Principles in relation to interlocutory injunctions
[13] A three-stage approach is required. I must decide whether there is a serious question to be tried in the proceeding and, if there is, where the balance of convenience lies. Within the latter examination, there will be a focus on the adequacy of damages as a remedy available to the applicants.
[14] Finally, the decision whether to grant an interim injunction must be taken in the context of the overall justice of the case.1
Serious question to be tried
[15] This involves a consideration of whether there is a seriously arguable case that the respondents have breached the 2019 Shareholders’ Deed by:
(a)Giving the notices to the applicants pursuant to cl 14.1 on 3 February 2020 when they were not contractually entitled to do so; and
(b)Purchasing the applicants’ shares pursuant to cl 14.1 on 3 February 2020 when they were not contractually entitled to do so.
[16] This involves a consideration of cl 14 and also cl 17 of the Shareholders’ Deed which is annexed to the affidavit of Mr Parsons.
[17] Clause 14.1 is subject to cl 17. Clause 17 requires the parties, in the event of a dispute, to firstly attempt to resolve the dispute by good faith negotiation between
1 Klissers Farmhouse Bakeries Ltd v Harvest Bakeries Ltd [1985] 2 NZLR 129 (CA).
the parties (cl 17.1). If those negotiations are not successful, then any party may require that the dispute be submitted for mediation (cl 17.2).

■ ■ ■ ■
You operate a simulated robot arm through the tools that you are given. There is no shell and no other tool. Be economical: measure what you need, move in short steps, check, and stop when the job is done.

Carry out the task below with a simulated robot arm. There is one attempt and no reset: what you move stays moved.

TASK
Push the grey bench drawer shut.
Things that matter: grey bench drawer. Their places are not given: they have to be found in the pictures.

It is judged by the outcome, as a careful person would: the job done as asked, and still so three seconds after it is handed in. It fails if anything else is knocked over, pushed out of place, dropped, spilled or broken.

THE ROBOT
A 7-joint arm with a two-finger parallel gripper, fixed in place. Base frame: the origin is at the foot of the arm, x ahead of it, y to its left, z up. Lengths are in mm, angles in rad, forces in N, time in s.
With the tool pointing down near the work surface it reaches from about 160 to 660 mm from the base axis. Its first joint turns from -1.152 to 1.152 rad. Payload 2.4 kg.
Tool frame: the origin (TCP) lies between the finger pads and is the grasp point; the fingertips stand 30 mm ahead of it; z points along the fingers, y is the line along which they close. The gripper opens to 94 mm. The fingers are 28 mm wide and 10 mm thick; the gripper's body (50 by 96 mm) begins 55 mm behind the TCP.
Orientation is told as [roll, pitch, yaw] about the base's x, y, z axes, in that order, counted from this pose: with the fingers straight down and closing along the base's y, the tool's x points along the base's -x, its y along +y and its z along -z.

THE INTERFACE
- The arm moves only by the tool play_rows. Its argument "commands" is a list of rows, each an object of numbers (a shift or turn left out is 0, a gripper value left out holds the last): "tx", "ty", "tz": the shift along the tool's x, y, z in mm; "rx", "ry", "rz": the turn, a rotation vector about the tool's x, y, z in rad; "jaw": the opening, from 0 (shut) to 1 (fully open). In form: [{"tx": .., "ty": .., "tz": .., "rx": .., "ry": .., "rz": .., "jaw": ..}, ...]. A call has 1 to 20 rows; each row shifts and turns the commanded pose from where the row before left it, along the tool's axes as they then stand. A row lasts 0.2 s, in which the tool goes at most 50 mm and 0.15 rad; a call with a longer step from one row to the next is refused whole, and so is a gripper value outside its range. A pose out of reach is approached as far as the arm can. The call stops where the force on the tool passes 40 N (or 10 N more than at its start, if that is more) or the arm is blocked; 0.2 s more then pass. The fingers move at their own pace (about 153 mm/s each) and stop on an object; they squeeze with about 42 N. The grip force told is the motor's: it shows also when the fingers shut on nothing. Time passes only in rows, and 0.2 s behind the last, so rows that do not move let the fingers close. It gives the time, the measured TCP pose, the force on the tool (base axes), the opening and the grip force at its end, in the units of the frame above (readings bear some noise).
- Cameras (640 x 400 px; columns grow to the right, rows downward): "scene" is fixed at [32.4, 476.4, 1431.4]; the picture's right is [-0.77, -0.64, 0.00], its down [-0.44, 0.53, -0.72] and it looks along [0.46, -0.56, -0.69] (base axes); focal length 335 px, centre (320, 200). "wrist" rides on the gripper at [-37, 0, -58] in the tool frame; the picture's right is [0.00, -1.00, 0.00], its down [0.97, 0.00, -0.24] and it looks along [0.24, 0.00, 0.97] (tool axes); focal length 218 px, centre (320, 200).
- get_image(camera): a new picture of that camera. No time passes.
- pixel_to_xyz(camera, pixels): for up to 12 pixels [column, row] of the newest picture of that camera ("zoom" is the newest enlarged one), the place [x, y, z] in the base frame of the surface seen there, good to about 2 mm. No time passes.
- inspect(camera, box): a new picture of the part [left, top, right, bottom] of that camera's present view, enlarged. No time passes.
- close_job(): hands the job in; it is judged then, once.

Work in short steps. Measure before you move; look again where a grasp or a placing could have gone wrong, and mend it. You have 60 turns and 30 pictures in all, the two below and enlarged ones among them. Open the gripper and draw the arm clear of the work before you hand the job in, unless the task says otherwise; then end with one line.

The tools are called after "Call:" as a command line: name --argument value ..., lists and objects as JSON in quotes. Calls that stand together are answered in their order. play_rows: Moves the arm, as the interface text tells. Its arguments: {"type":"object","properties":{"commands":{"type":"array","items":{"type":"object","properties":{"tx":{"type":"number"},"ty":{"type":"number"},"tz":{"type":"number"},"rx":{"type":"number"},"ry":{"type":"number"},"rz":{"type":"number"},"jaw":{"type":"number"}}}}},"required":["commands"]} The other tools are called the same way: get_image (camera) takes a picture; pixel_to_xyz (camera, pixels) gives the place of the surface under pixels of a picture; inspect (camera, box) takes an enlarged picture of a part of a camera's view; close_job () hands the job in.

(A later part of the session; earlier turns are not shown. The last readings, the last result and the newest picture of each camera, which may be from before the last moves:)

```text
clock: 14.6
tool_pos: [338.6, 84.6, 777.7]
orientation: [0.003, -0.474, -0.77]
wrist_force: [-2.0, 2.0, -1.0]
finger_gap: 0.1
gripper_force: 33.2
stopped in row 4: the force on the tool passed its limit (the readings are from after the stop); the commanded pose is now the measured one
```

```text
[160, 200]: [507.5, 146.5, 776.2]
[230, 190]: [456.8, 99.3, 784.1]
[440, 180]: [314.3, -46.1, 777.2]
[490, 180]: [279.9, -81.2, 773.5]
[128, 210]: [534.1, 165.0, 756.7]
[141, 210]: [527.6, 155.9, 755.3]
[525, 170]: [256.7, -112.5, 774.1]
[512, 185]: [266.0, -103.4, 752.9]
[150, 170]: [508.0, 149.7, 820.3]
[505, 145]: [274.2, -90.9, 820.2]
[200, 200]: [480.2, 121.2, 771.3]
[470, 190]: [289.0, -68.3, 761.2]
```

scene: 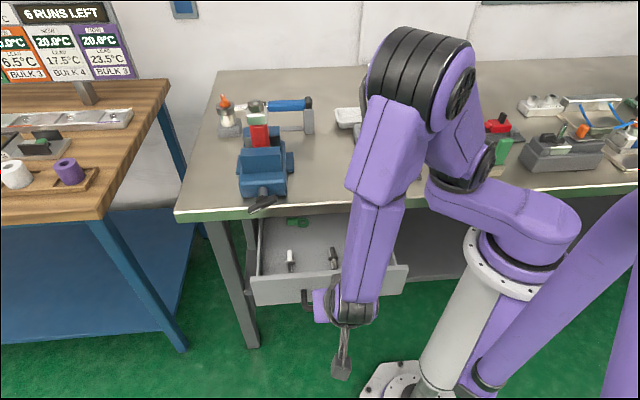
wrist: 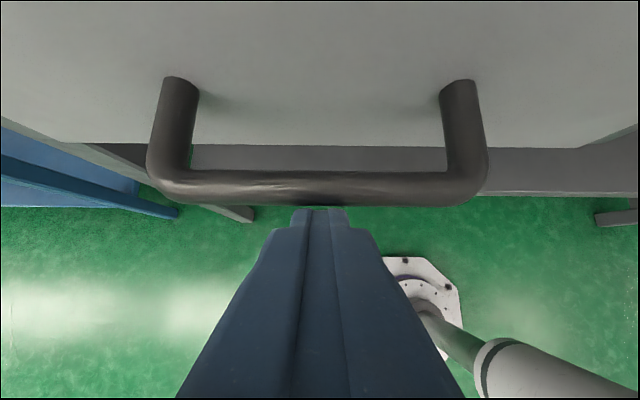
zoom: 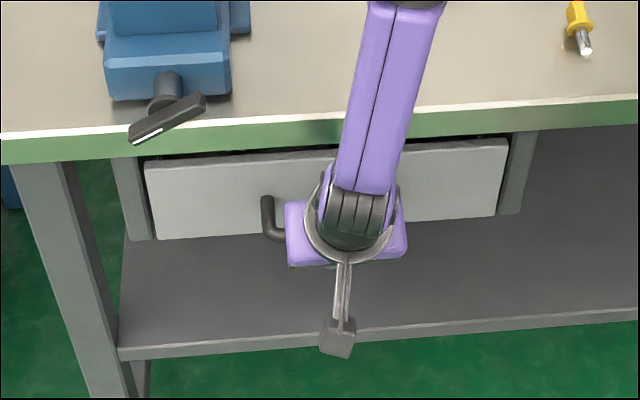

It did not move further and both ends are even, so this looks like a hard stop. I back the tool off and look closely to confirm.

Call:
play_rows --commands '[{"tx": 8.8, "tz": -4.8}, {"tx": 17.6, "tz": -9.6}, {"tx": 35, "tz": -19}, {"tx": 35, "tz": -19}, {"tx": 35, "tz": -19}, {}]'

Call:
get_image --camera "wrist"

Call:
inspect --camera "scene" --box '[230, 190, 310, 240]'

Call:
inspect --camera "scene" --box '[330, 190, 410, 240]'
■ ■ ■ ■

[18] Under cl 17.3 no party may require any arbitration or issue any legal proceedings (other than for urgent interlocutory relief) in respect of any such dispute unless that party has first taken all reasonable steps to comply with cls 17.1 and 17.2.
[19] Ms Pendleton, appearing today for Mr Parsons and Green Shoots, submits that cl 17 has not been complied with because the parties were in the process of negotiation but had not yet proposed to proceed to mediation. Until the respondents have taken all reasonable steps to go to mediation to attempt to resolve the dispute, the respondents were not entitled, under cl 14.1 of the 2019 Shareholders’ Deed, to give the notices to the applicants.

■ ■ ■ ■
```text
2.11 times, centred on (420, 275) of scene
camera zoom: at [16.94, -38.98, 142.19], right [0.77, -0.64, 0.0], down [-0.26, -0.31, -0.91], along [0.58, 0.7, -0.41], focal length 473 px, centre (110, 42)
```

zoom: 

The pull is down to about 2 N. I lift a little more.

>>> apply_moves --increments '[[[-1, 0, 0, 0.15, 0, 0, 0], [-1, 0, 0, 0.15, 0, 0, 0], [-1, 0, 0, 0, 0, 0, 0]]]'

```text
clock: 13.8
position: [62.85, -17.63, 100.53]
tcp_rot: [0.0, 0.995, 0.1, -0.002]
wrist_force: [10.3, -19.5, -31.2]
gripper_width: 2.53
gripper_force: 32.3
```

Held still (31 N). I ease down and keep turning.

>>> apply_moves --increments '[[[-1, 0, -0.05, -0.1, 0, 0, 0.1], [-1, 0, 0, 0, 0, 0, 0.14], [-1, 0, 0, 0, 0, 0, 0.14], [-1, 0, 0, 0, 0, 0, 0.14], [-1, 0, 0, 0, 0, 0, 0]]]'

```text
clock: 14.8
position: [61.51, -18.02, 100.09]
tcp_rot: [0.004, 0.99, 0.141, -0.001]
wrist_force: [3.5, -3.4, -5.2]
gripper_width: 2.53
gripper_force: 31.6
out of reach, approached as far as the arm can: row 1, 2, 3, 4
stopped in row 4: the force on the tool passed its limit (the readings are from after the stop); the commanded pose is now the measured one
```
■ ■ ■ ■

[20] I accept that there is a seriously arguable case that the respondents were not contractually entitled to trigger cl 14.1 on the basis that it was subject to cl 17.
Balance of convenience
[21] I accept that damages would not be an adequate remedy for Mr Parsons and Green Shoots. In his affidavit, Mr Parsons compares the net asset value that was applied in the notices for the purposes of the purchase price, with an estimated fair market value based on the assessed price for the sale of Datamine. This results in a substantial loss to Mr Parsons and Green Shoots.
[22]There is also the loss of the rights referred to in [9] above.
[23] Reinstatement as shareholders would enable the applicants to be involved in possible future events, including:
(a)Mediation pursuant to cl 17;
(b)Possible sale of shares to an existing shareholder for an unknown negotiated price;
(c)Proceeds from a possible sale of Datamine or its assets to a third party;
(d)Remaining as shareholders as the shares increase in value over time by an unknown quantity for an unknown period of time; and
(e)Receiving unknown dividend pay outs whilst remaining as shareholders.
[24] As far as potential losses for the respondents if the injunction were to be granted, I accept Ms Pendleton’s submission that there is no obvious foreseeable loss to the respondents.
[25] The return of shares to the applicants would not preclude the other shareholders and directors of the company from proceeding with the sale of their shares or the sale of the company or assets, as the applicants hold a minority shareholding of 9.1 per cent which is insufficient to preclude any majority shareholder decision-making.
Overall justice
[26] I am satisfied that the overall justice weighs in favour of the granting of the orders sought. It preserves the applicants’ position as shareholders pending resolution of the dispute either by way of mediation under cl 17 or by determination of the substantive issues in this Court.
Orders
[27] I make orders in terms of draft orders 3, 5, 6 and 7 as annexed to the interlocutory application of 19 February 2020. I do not consider it is necessary to make an order in terms of draft order 4. Order number 5 provides the respondents with the ability to apply to the Court to vary or discharge the orders.
[28] I list the application for mention in the Duty Judge List on Wednesday 26 February 2020 at 10 am. I further direct that the applicants serve a copy of the
proceedings, this judgment and the consequential sealed order forthwith on the respondents.